At first glance, China's recent crackdown in Tibet looks like a familiar storyline: a dictatorship represses its people. And of course that's part of the reality—as it often is in China. But on this issue, the communist regime is not in opposition to its people. The vast majority of Chinese have little sympathy for the Tibetan cause. To the extent that we can gauge public opinion in China and among its diaspora, ordinary Chinese are, if anything, critical of the Beijing government for being too easy on the Tibetans. The real struggle here is between a nationalist majority and an ethnic and religious minority looking to secure its rights.
In these circumstances, a boycott of the Olympics would have precisely the opposite effect that is intended. The regime in Beijing would become only more defensive and stubborn. The Chinese people would rally around the flag and see the West as trying to humiliate China in its first international moment of glory. (There are many suspicions that the United States cannot abide the prospect of a rising China.) For most Chinese, the Games are about the world's giving China respect, rather than bolstering the Communist Party's legitimacy.

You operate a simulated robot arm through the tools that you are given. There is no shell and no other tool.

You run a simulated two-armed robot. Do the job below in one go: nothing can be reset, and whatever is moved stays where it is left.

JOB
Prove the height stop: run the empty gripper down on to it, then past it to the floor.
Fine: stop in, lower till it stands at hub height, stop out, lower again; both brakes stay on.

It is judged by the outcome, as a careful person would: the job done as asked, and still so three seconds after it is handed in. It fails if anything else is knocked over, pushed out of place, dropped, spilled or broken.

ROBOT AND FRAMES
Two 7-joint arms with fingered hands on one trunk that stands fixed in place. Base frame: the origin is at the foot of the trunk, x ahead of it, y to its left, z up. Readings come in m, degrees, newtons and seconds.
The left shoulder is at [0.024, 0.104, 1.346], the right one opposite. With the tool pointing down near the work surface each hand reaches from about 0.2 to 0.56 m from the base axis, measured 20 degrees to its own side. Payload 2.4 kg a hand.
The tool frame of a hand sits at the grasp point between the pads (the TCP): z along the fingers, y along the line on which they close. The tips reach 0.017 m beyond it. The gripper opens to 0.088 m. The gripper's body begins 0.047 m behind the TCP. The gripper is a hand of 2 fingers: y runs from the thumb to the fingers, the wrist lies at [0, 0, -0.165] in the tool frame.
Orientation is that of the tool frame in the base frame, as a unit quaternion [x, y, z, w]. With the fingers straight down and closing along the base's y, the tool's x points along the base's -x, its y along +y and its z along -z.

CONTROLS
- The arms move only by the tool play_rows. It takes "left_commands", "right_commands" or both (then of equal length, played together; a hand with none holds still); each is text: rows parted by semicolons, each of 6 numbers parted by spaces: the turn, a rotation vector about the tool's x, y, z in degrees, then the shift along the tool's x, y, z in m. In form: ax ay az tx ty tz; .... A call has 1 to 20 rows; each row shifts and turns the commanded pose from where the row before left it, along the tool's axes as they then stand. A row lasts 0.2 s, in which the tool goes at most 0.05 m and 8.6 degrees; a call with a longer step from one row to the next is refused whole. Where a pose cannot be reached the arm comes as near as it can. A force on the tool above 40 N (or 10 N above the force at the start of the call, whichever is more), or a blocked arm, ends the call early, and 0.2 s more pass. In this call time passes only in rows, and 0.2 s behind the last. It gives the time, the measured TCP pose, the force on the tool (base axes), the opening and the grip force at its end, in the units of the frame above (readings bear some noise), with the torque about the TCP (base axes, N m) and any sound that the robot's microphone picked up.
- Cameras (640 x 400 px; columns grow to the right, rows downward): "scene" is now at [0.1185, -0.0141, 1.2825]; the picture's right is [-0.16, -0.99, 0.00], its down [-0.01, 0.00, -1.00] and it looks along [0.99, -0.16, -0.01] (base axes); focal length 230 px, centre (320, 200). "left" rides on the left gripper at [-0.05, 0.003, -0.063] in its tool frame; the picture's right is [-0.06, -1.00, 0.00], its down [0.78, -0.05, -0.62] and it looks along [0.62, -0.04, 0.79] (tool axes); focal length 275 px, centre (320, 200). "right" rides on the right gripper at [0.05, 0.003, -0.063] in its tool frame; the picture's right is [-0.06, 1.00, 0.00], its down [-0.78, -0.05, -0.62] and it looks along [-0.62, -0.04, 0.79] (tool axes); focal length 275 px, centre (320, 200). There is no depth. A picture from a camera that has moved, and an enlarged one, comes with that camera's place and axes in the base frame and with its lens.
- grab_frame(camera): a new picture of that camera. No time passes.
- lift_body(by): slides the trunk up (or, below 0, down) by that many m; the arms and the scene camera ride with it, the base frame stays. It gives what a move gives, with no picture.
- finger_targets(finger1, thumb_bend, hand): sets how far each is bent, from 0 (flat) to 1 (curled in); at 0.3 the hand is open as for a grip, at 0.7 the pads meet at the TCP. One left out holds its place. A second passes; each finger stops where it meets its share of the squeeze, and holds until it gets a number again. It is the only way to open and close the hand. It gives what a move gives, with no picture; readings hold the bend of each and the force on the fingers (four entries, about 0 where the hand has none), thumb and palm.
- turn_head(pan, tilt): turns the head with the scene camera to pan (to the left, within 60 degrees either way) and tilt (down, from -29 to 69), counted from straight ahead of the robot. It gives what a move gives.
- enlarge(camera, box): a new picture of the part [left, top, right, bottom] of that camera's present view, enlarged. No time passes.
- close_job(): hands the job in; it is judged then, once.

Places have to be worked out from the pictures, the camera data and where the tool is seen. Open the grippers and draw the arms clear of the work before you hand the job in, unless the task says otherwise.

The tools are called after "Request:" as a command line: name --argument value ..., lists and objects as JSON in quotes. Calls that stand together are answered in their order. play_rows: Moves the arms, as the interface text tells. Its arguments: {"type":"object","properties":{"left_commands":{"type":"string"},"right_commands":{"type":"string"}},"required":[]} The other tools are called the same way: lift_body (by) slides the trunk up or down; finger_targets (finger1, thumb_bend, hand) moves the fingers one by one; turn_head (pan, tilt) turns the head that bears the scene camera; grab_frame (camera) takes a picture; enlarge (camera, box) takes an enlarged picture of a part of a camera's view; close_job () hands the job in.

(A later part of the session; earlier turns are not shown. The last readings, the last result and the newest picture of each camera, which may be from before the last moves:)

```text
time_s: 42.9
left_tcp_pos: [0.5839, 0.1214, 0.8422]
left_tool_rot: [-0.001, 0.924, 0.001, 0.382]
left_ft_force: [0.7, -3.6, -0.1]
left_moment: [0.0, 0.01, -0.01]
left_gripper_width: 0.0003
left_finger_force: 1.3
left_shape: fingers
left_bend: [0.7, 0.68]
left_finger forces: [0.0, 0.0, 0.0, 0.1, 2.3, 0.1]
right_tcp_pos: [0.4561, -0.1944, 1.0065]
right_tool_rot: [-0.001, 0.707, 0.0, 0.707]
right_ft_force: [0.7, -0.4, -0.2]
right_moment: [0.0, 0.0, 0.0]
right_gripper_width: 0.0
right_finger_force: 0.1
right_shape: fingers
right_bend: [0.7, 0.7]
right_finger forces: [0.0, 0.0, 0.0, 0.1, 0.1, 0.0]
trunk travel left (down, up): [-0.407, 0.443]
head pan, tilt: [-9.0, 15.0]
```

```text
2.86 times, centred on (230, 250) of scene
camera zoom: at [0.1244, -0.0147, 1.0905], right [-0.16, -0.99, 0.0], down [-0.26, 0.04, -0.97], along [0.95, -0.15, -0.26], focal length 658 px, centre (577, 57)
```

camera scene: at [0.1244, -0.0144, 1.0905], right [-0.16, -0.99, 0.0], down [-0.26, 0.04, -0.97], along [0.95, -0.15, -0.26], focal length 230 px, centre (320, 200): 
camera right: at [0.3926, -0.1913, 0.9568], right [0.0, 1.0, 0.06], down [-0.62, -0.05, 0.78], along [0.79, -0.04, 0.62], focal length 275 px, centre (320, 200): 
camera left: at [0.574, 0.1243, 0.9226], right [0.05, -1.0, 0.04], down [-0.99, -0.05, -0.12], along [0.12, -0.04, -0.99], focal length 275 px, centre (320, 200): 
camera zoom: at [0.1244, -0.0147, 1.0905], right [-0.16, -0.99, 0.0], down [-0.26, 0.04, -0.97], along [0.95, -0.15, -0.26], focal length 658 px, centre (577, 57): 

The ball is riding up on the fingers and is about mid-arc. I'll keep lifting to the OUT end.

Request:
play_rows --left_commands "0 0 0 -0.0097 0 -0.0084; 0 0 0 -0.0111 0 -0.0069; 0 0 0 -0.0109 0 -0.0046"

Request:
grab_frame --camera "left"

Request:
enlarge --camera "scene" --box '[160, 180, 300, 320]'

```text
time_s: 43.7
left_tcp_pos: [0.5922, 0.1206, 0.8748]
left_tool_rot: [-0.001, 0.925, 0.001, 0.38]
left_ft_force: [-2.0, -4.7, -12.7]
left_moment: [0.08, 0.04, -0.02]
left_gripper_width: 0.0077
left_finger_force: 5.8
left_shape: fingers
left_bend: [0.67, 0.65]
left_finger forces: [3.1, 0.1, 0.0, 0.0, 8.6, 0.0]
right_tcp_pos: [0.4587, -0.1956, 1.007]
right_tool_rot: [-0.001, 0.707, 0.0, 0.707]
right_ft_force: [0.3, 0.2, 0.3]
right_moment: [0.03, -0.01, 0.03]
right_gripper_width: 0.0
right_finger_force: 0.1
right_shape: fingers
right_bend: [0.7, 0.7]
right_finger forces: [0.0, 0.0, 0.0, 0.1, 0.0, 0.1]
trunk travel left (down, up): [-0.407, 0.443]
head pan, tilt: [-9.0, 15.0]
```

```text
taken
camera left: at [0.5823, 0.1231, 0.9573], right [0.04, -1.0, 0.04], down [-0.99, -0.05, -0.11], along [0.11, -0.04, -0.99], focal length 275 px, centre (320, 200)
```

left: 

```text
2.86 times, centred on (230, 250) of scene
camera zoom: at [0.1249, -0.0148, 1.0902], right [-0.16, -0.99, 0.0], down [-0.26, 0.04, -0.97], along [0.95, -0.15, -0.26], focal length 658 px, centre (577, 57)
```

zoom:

For leaders to boycott the Games' opening ceremonies alone is an odd idea. Is the president of the United States supposed to travel to Beijing to attend the women's water-polo finals instead? (Britain's Gordon Brown, for instance, has said he'll attend the closing, but not the opening ceremonies.) Picking who will go to which event is trying to have it both ways, voting for the boycott before you vote against it. Some want to punish China for its association with the Sudanese government, which is perpetrating atrocities in Darfur. But to boycott Beijing's Games because it buys oil from Sudan carries the notion of responsibility too far. After all, the United States has much closer ties to Saudi Arabia, a medieval monarchy that has funded Islamic terror. Should the world boycott America for this relationship?
China's attitude toward Tibet is wrong and cruel, but, alas, not that unusual. Other nations, especially developing countries, have taken tough stands against what they perceive as separatist forces. A flourishing democracy like India has often responded to such movements by imposing martial law and suspending political and civil rights. The Turks for many decades crushed all Kurdish pleas for linguistic and ethnic autonomy. The democratically elected Russian government of Boris Yeltsin responded brutally to Chechen demands. Under Yeltsin and his successor, Vladimir Putin, also elected, the Russian Army killed about 75,000 civilians in Chechnya, and leveled its capital. These actions were enthusiastically supported within Russia. It is particularly strange to see countries that launched no boycotts while Chechnya was being destroyed—and indeed welcomed Russia into the G8—now so outraged about the persecution of minorities. (In comparison, estimates are that over the past 20 years, China has jailed several hundred people in Tibet.)
On this issue, the Bush administration has so far followed a wiser course, forgoing the grandstanding taking place in Europe and on the campaign trail. It has been urging the Chinese government quietly but firmly to engage in serious discussions with the Dalai Lama. Diplomacy can be scoffed at, but every multinational business that has had success in persuading the Chinese government to change course will testify that public humiliation does not work nearly as well on the regime as private pressure.
Negotiating with the Dalai Lama is in Beijing's interest as well. It faces a restive population that lives in about 13 percent of the land area of China. Many Tibetans want independence. But the Dalai Lama has repeatedly said that he does not seek independence, only cultural autonomy. Even last week he rejected any boycott of the Olympics and urged his followers to engage in no violent protests whatsoever. If there were ever a leader of a separatist group whom one could negotiate with, he's it. And once the 72-year-old Dalai Lama passes from the scene, Beijing might have to deal with a far more unpredictable and radical Tibetan movement.
So why doesn't the Chinese regime see this? Beijing has a particular problem. Now that communism is dead, the Communist Party sees its legitimacy as linked to its role in promoting and defending Chinese nationalism. It is especially clumsy when it comes to such issues. Clever technocrats though they are, China's communist leaders—mostly engineers—have not had to refine their political skills as they have their economic touch. In the past they have stoked anti-Japanese and anti-American outbursts, only to panic that things were getting out of control and then reverse course. They fear that compromising over Tibet would set a precedent for the unraveling of the Chinese nation. China has grown and shrunk in size over the centuries, and its dynasties have often been judged by their success in preserving the country's geography.
In fact, in almost all cases—Turkey, India—granting autonomy to groups that press for it has in the end produced a more stable and peaceful national climate. But that is a lesson the Chinese government will have to learn for itself; it is unlikely to take instruction from outsiders. Its handling of the protests in Tibet is disgraceful. But humiliating the entire country over it would make matters worse.